Guided Tour of No. 1 Goodwin's Court, Wednesday 19 March
Regular price £3.00Join Open City Friends for this guided tour of No. 1 Goodwins Court on Wednesday 19 March.
We have three guided tours, starting at: 11.00, 12.30, 14.00
Built between 1690-1720, No. 1 Goodwins Court celebrates 300 years of existence with the completion of its painstaking 10-year restoration. Part of a row of Grade II* Listed buildings within Covent Garden’s Conservation Area, it is a rare survivor of a building type reflecting the conditions of London's Georgian working classes. Goodwins Court was the inspiration for Harry Potter's Diagon Alley.
The row’s interiors were likely made-over to some degree around 1826, during the late Regency era, as London grew enormously to become a global city of immense importance and prosperity. However, for the masses, poverty was rampant as the population began its industrial labour migration to cities, aggravated by the combined impact of war, economic collapse, mass unemployment, and an ongoing population boom.
The layout of Number 1 Goodwins Court is comprised of a shop with bow window on the ground floor, a basement below, and two floors above, the first being a reception room and the top floor a bedroom. The tiny alley along the back of the row was used by the ‘night-soil’ collector, on his evening rounds.
The row of eight properties in Goodwins Court were all associated with the ‘rag trade’ as described by Charles Dickens in his novels ‘A Christmas Carol’ 1843 and ‘Bleak House’ 1852. A later literary connection has been made with Goodwin’s Court by J.K.Rowling in the ‘Harry Potter’ series as the setting for ‘Ollivander’s Wand Shop’ in Diagon Alley and Borgin and Burkes in Knockturn Alley, and was also used as a setting for ‘Mary Poppins Returns’ 2018.

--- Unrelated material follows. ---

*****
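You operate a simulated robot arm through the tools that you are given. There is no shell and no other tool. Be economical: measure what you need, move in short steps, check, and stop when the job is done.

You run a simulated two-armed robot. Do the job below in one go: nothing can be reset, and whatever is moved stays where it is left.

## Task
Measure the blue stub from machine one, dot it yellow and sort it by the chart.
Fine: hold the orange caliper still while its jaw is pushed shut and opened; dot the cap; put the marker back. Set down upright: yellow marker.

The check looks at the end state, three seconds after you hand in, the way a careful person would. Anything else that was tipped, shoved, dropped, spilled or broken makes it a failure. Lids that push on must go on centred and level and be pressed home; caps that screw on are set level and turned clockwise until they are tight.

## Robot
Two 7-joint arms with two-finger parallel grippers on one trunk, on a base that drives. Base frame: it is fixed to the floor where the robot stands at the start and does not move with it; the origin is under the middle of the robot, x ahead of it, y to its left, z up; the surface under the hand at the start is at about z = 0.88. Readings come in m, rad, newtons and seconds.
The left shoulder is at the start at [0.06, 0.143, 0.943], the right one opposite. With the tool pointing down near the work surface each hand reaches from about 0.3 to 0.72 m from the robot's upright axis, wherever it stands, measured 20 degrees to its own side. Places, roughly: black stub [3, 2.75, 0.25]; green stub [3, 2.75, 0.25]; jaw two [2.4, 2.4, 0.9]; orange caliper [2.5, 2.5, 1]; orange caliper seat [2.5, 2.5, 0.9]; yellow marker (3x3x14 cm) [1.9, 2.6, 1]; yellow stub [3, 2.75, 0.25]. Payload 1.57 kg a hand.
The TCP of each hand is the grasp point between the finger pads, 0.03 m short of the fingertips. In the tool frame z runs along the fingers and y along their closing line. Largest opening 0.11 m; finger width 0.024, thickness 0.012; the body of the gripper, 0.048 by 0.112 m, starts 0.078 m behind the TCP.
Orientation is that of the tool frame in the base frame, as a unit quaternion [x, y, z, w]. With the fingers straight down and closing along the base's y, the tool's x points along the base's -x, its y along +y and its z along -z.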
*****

Until the time of James I (1566- 1625), St. Martin's Lane was a country lane linking the churches of St. Martin-in-the-Fields and St. Giles-in-the-Fields; as such it was probably in existence at the beginning of the 13th century, and there may have been a field path there even earlier. In 1612 the vestry ordered that the lane should be paved, but the "water of the Sewer" was still to be "carryed above the ground." As late as 1625 it was reported to the vestry that "St. Martin's Lane is now full of great muckhills."
In 2014, No. 1 Goodwins Court was purchased by Susan Walker, with the intent of restoring this rare Georgian building to its original form and function as a family home. Ten years later, we celebrate the completion of this delicate project, a painstaking removal of layers of commercial rental additions through to its time as a television production office.